▶ _WHAT YOU ARE ASKED TO DO_:
Skip every picture, then write out exactly the lines of the listing below from the line that contains "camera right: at" through the final line.

▶ _INFORMATION PROVIDED_:
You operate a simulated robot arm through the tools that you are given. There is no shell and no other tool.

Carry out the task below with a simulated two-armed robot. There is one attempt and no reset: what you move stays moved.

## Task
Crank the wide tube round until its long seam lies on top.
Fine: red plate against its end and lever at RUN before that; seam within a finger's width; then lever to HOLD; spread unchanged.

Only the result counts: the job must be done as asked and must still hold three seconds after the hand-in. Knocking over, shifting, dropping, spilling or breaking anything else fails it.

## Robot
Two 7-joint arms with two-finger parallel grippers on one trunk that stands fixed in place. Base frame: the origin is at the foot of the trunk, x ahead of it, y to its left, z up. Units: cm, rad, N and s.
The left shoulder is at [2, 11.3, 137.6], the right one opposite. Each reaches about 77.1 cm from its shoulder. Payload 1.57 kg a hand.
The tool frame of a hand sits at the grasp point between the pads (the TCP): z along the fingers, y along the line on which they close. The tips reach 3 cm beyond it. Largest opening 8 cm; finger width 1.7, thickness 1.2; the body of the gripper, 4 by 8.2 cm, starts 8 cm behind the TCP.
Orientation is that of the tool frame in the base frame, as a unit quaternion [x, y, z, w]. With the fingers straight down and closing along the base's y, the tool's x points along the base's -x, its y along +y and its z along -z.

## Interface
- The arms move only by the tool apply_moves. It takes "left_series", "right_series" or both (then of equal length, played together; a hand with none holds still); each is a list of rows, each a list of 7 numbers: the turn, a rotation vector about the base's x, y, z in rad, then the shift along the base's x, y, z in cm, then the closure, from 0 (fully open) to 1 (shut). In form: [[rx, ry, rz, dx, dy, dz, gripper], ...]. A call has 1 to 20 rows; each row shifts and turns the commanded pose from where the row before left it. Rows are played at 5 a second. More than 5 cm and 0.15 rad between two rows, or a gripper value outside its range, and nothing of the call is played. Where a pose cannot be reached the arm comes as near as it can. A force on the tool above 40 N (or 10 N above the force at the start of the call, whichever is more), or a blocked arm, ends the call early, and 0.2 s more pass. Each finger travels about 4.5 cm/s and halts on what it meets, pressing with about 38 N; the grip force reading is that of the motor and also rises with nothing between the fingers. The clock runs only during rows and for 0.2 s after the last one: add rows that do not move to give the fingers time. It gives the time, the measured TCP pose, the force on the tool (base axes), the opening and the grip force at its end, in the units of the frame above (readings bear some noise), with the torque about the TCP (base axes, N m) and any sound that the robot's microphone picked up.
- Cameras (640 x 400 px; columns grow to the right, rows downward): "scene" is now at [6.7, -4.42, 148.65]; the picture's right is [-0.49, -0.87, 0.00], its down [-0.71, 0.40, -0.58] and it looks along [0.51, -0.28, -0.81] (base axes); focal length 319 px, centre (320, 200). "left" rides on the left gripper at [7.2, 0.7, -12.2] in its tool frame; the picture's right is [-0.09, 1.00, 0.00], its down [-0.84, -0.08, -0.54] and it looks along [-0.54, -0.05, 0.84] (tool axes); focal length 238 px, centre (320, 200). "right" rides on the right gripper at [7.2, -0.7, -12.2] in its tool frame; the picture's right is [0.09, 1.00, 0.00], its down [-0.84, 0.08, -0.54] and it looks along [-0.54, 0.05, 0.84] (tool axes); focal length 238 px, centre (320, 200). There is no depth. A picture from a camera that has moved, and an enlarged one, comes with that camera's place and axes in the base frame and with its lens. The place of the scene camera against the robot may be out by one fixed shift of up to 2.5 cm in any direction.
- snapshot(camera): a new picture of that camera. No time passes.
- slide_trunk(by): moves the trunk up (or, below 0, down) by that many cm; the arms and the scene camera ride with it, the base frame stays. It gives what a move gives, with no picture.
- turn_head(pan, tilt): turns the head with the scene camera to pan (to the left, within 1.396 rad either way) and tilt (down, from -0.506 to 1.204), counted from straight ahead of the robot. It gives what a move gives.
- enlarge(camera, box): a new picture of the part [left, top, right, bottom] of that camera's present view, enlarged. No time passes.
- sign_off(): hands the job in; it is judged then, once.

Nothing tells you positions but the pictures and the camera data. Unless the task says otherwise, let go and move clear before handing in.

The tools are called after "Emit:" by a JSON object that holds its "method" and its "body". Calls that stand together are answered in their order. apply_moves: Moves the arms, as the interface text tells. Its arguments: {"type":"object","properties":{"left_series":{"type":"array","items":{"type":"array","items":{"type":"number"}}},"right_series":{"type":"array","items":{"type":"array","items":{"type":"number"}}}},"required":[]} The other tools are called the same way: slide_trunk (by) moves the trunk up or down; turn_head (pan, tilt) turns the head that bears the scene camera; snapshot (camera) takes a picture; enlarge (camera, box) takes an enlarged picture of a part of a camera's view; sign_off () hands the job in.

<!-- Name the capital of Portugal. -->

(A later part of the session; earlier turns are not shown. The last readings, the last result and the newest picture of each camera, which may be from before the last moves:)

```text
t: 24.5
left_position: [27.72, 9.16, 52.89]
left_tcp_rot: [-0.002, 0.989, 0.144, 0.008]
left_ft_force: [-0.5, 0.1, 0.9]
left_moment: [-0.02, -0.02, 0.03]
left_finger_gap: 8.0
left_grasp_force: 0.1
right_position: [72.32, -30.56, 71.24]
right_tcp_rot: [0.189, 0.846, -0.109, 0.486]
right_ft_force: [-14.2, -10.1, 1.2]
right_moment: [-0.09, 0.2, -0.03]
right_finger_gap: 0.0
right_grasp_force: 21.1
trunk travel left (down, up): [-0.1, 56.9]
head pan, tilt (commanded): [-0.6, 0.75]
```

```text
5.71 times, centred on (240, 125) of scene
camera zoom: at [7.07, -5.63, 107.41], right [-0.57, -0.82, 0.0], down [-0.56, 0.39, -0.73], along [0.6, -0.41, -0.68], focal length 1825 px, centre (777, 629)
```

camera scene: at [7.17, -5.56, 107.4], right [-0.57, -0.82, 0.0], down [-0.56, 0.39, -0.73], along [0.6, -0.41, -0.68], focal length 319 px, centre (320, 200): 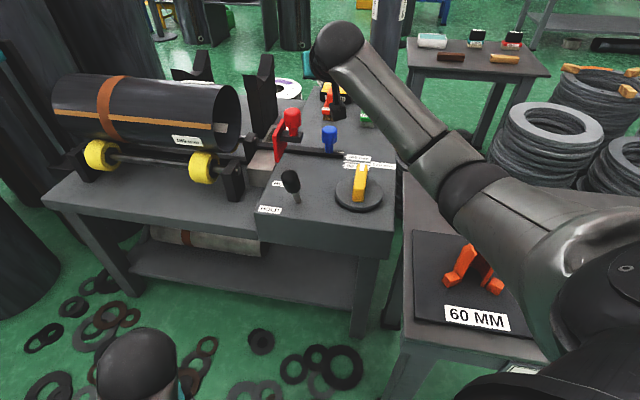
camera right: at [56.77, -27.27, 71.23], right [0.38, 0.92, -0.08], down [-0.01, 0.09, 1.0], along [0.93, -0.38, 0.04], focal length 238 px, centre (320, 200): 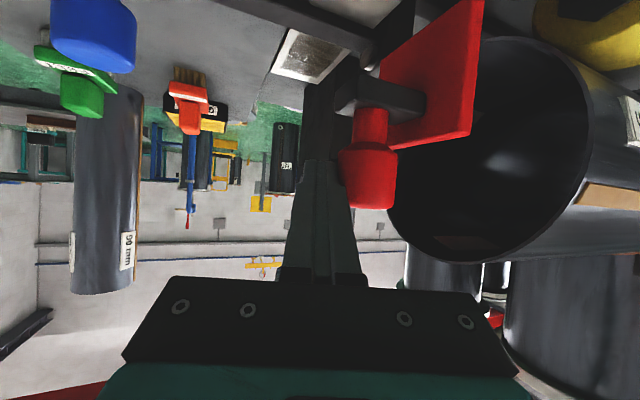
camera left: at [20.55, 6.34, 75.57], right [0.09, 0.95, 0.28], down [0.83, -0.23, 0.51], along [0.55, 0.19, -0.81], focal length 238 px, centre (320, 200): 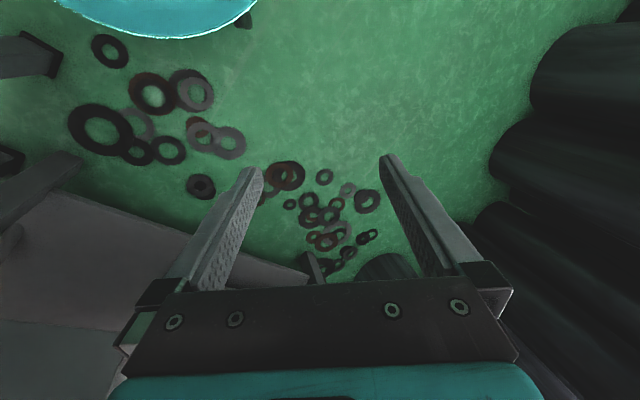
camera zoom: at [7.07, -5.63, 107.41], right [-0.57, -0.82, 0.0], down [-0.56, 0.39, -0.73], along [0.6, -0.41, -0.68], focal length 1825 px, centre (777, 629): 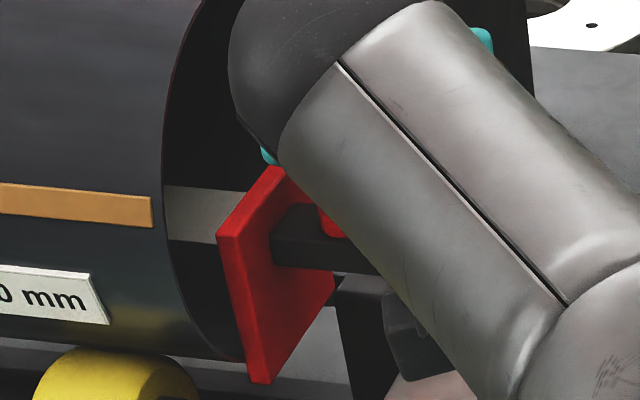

▶ _RESULT_:
camera right: at [56.77, -27.27, 71.23], right [0.38, 0.92, -0.08], down [-0.01, 0.09, 1.0], along [0.93, -0.38, 0.04], focal length 238 px, centre (320, 200): 
camera left: at [20.55, 6.34, 75.57], right [0.09, 0.95, 0.28], down [0.83, -0.23, 0.51], along [0.55, 0.19, -0.81], focal length 238 px, centre (320, 200): 
camera zoom: at [7.07, -5.63, 107.41], right [-0.57, -0.82, 0.0], down [-0.56, 0.39, -0.73], along [0.6, -0.41, -0.68], focal length 1825 px, centre (777, 629): 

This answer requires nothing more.